Friday, April 2, 2010

Converging Ourselves To Death

Since being asked to deliver the keynote address at the Rocky Mountain Communication Association's annual conference, I've been gathering material and organizing my thoughts on their theme, "convergence." Here's a summary of the approach I envision for my 30 minute speech...

Having witnessed the varied articulations of postmodernity, the postwar rise of globalization, and the transformative integration of the internet into our daily lives, we share a unique opportunity to both define and critique what many call an Age of Convergence. After all, each of these forces -- uniting intellectual, economic, and technological trajectories -- contribute to the vanishing of formally sacrosanct divides between "high and low," "here and there," and "us and them." Still, all that is solid does not melt into air. Instead, as communication scholars and as human beings, we are compelled to consider the implications of convergence upon our roles and duties within an increasingly corporatized public sphere in which discourse that could possibly disrupt traditional modes of power becomes replaced by the babble of singularities.

Indeed, with apologies and appreciation to the late Neil Postman (whose germinal book, Amusing Ourselves to Death, inspires the title of my talk) my enthusiasm for this Age of Convergence must be defined as "guarded." As a shameless tourist of places and ideas, as a professor initially hired to teach courses on internet communication in Silicon Valley, and, of course, as a hopeless iPhone junkie, I recognize the opportunities that flow from our power to dive into oceans of data, where once we seemed trapped within lonely rivulets. And I accept both the efficiency and the serendipity of technologies that enable us to leap from node to node in a ubiquitous network that gathers all of human society into a shared structure and perception of mutual presence and potential interaction.
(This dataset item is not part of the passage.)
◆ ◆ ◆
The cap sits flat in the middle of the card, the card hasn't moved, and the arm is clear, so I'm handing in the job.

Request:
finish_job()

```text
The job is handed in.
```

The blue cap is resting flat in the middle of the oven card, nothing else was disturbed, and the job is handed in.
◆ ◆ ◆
Yet I encourage caution and some degree of existential forbearance before we plunge so deeply into that matrix that we lose sight of ourselves. Put another way, I suggest a middle-ground between globe-girdling convergence and the rearguard erection of solitary cathedrals set against the desert of the threatening Other. I offer this proposal in recognition of the need for physical and intellectual "locales" wherein we affirm the virtue of places marked by time and character. I emphasize here that places and people set apart, a necessarily revitalized notion of the sacred, need not cast us into towers of elitism, so long as we refine the purpose of our endeavors as humanistic first and opportunistic later. Toward that end, my talk considers one basic question designed to complicate the presumed pleasures of our ever-present, ever-conflated society: How may the communication studies professor working both in the classroom and within the broader marketplace of ideas make a unique and useful contribution to the world in this Age of Convergence?